→ **SET EXERCISE 1**: Take the selection and repeat only what runs from "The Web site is" through "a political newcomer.".
**** SELECTION ****
RICHMOND, April 25 -- A well-known politician in Northern Virginia said today that he is in danger of losing control of one thing that really matters in his coming reelection bid: his own name.

Del. John A. "Jack" Rollison III (R-Prince William), a 17-year-veteran of the General Assembly, said his Republican primary opponent, Jeff Frederick, has snatched up the rights to the Web site name www.jackrollison.com.

"I feel like my reputation and my identity have been stolen," Rollison said. "My fear is that he will be able to use my name for any purpose whatsoever."

The Web site is registered to a Baton Rouge, La., political consulting company run by Brent Barkesdale, who lives in Warrenton, Va. Frederick lists Barkesdale as one of his top campaign contributors, having given $3,000 in consulting advice.

Rollison said the political tactic violates ethical campaign standards and federal trademark laws that regulate the use of Web sites. He said he is outraged by what he called "dirty political tricks" by his opponent, a political newcomer.
**** GIVEN DATA ****
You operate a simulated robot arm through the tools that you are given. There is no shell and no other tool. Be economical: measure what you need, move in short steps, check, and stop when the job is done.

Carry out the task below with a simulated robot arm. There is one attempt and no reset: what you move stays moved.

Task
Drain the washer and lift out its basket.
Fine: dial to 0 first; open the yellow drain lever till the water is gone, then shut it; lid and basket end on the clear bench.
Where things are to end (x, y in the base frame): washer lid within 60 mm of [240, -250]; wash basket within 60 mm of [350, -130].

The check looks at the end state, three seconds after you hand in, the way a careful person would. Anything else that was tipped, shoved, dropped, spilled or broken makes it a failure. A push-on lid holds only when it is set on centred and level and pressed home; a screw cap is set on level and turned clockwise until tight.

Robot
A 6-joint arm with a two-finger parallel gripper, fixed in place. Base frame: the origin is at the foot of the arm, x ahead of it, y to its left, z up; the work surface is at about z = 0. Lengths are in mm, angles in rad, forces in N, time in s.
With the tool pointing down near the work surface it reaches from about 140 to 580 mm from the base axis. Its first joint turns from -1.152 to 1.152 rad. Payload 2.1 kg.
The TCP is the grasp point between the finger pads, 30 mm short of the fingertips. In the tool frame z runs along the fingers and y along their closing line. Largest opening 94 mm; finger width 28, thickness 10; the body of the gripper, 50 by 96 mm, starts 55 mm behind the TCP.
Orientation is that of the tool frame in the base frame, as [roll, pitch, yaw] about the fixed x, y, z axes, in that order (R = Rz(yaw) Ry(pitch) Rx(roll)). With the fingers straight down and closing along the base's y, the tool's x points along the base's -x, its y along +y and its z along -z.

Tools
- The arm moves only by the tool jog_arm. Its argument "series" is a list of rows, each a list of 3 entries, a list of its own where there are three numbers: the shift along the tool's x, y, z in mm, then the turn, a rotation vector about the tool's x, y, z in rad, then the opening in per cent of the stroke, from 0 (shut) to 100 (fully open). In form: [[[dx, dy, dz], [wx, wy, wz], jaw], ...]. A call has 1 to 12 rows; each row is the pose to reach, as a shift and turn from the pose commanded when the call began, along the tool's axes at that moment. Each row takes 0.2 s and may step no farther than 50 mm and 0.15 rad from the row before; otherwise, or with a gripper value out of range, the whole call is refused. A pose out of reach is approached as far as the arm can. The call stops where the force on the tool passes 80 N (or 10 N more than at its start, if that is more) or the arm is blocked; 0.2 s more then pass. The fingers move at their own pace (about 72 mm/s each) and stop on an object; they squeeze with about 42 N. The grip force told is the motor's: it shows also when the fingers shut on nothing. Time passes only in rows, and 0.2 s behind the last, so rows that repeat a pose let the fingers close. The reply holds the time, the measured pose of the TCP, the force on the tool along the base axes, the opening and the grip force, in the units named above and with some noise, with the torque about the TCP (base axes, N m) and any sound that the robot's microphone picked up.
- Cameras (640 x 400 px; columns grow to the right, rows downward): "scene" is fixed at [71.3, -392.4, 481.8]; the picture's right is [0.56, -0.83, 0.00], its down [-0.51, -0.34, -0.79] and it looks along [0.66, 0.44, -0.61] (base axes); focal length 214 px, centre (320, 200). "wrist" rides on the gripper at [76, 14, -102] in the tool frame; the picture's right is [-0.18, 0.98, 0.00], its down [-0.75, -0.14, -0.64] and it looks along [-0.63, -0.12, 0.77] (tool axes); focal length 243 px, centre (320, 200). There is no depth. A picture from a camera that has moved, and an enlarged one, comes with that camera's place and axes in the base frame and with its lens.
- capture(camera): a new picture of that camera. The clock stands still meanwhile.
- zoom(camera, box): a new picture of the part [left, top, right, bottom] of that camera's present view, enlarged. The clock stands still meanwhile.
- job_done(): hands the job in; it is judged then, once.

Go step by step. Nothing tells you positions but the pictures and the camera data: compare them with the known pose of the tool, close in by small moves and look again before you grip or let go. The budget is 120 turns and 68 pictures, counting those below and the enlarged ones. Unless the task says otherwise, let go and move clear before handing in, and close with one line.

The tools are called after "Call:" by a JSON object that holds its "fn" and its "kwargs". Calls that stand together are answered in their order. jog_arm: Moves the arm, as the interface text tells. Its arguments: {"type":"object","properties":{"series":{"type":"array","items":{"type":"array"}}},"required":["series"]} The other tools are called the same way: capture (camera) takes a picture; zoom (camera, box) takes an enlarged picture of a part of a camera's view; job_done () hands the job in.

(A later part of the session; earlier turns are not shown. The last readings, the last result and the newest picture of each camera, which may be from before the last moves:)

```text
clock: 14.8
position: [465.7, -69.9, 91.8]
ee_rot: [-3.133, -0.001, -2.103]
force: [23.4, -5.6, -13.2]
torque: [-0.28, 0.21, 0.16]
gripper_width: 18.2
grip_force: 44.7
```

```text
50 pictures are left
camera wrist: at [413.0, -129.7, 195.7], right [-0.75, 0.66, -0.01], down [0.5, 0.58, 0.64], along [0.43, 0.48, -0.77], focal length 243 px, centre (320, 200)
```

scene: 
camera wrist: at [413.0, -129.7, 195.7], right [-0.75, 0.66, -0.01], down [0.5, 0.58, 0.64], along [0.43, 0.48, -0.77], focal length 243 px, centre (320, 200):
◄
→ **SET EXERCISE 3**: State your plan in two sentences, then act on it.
****
→ **SET EXERCISE 2**: In the listing above, find the line containing "- zoom(camera, box): a" and the line containing "- job_done(): hands", then quote both, plus every line between them, exactly as written.

→ **FULL OUTPUT 1**:
The Web site is registered to a Baton Rouge, La., political consulting company run by Brent Barkesdale, who lives in Warrenton, Va. Frederick lists Barkesdale as one of his top campaign contributors, having given $3,000 in consulting advice.

Rollison said the political tactic violates ethical campaign standards and federal trademark laws that regulate the use of Web sites. He said he is outraged by what he called "dirty political tricks" by his opponent, a political newcomer.

→ **FULL OUTPUT 2**:
- zoom(camera, box): a new picture of the part [left, top, right, bottom] of that camera's present view, enlarged. The clock stands still meanwhile.
- job_done(): hands the job in; it is judged then, once.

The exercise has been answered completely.